Students are only too willing to short-circuit the aesthetic, and to perform any kind of reading, including the ideological, that you indicate to them. What is more difficult for them—and hence more necessary—is to slow up the work of interpretation, the attempt to turn the text into some other discourse or system, and to consider it as a manifestation of the conventions, constraints and possibilities of literature. . . . Students need in the work on literature to encounter a moment of poetics—a moment in which they are forced to ask not only what the text means, but as well how it means, what its grounds as a meaning-making sign system are, and how we as readers, through the competence we have gained by reading other texts, activate and deploy systems that allow us to detect or create meaning. (In Levine 160–61)

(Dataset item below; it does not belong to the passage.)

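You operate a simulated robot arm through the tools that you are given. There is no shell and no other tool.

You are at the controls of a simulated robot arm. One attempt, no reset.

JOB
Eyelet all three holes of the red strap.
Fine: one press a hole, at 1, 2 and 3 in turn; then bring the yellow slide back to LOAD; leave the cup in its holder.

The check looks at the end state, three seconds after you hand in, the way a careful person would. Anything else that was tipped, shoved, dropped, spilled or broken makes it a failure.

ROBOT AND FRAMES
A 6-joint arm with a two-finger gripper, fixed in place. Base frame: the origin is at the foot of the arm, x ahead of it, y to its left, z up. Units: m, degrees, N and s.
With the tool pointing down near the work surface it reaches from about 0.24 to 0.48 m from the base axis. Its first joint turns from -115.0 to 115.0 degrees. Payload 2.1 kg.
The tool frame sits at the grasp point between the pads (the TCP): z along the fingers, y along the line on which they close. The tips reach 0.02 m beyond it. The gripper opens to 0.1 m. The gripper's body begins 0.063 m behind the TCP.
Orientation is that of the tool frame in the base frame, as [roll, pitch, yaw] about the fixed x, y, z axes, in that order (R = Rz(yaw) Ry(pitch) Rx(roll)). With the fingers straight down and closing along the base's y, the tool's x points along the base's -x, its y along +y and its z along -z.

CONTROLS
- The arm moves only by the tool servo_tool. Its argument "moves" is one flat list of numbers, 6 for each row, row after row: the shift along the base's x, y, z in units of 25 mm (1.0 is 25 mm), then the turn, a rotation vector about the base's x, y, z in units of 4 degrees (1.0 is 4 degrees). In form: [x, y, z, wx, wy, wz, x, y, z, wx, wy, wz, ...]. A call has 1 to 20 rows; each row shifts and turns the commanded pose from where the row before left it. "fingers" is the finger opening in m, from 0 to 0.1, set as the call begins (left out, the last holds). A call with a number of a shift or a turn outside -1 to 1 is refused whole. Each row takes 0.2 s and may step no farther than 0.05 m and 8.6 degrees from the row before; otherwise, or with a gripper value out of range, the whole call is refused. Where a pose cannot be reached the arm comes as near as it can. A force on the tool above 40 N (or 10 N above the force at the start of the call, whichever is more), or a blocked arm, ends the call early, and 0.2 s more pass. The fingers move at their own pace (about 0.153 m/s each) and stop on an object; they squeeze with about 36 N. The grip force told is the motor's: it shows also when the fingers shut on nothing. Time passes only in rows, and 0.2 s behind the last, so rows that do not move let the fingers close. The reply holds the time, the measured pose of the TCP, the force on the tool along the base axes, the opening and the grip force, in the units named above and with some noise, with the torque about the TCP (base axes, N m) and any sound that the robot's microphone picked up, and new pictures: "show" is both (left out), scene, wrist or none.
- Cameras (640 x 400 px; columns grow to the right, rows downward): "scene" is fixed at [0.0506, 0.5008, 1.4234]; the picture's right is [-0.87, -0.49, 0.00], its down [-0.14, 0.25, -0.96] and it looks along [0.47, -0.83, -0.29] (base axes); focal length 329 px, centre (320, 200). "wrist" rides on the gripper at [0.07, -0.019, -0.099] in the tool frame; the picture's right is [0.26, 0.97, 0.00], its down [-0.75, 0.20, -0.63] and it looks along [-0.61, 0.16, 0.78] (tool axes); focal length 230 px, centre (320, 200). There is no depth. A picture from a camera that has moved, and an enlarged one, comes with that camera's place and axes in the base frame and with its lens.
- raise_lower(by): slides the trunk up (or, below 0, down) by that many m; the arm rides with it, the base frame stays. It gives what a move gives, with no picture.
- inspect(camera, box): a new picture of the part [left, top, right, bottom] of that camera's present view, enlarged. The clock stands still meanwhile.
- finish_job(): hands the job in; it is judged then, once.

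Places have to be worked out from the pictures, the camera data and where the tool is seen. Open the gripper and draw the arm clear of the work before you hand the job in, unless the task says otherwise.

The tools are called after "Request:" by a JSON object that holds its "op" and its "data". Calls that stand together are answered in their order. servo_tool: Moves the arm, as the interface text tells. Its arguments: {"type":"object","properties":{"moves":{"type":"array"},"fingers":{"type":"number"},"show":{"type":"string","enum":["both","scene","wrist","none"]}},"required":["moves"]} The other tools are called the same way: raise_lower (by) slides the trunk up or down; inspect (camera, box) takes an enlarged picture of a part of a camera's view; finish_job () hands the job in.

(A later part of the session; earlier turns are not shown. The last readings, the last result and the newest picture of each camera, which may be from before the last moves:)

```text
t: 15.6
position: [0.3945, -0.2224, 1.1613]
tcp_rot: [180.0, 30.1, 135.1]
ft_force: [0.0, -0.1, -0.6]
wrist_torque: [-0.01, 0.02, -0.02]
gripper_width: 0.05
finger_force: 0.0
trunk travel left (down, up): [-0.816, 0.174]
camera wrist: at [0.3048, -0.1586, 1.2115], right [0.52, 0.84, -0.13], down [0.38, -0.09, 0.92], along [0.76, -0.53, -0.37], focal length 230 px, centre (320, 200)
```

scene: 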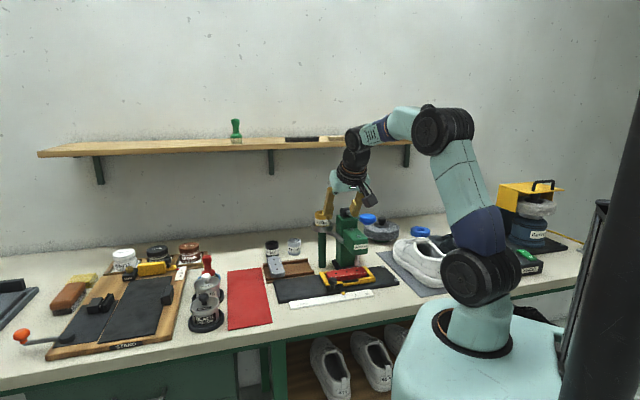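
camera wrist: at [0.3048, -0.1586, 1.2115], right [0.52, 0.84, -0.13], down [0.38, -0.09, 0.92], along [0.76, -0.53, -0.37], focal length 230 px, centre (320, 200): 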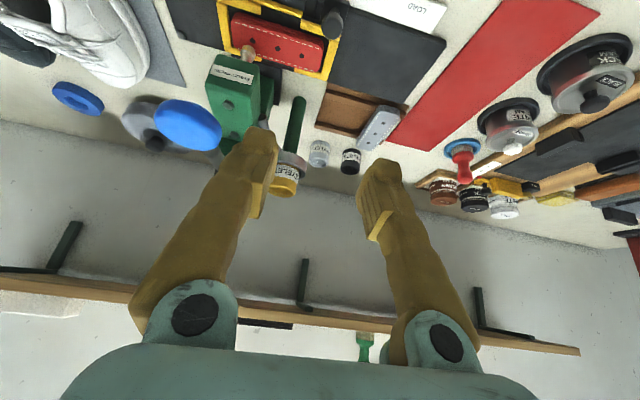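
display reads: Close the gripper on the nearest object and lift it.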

2. One of the reasons it is useful to contest the narrative of decline is that the Right has jerry-rigged and publicized that narrative for its own purposes, and in so doing has distorted or suppressed everything that doesn’t fit the narrative. For instance, the well-publicized National Association of Scholars’ study of “core courses,” released in 1996, claimed that American universities had precipitously “declined” since 1964 in that fewer colleges required Western Civilization courses of their undergraduates. What the NAS study deliberately hides, however, is that although the number of universities offering core courses has declined since 1964, that number has increased in the past decade and a half; the reason the NAS chose 1964 as the basis of comparison, of course, is that it allows the NAS to blame the “decline” of higher education on their all-purpose scapegoat, the sixties. Pat Robertson and the Christian Coalition, in weaving their narrative of decline about primary public schools, like to focus on 1962, the year the Supreme Court banned prayer from the classroom; the NAS chooses 1964 presumably because once the Free Speech Movement had taken hold at Berkeley, the chant of “hey hey, ho ho, Western culture’s got to go” was merely inevitable.

3. For discussion of the rise in graduate enrollments, by contrast, see Bérubé and Nelson 18–20.

4. For a more detailed version of my analysis of Readings, Guillory, and cultural capital, see my review essay, “The Abuses of the University,” forthcoming in American Literary History.

5. For a discussion of “critical cosmopolitanism,” see Robbins, Secular Vocations; for the relation between nationalism and canons, see Connor, Postmodernist Culture; Eagleton, Literary Theory; Graff, Professing Literature; and Shumway, Creating American Civilization; for “nationalist” literatures and their relation to postcolonialism, see Ahmad, In Theory.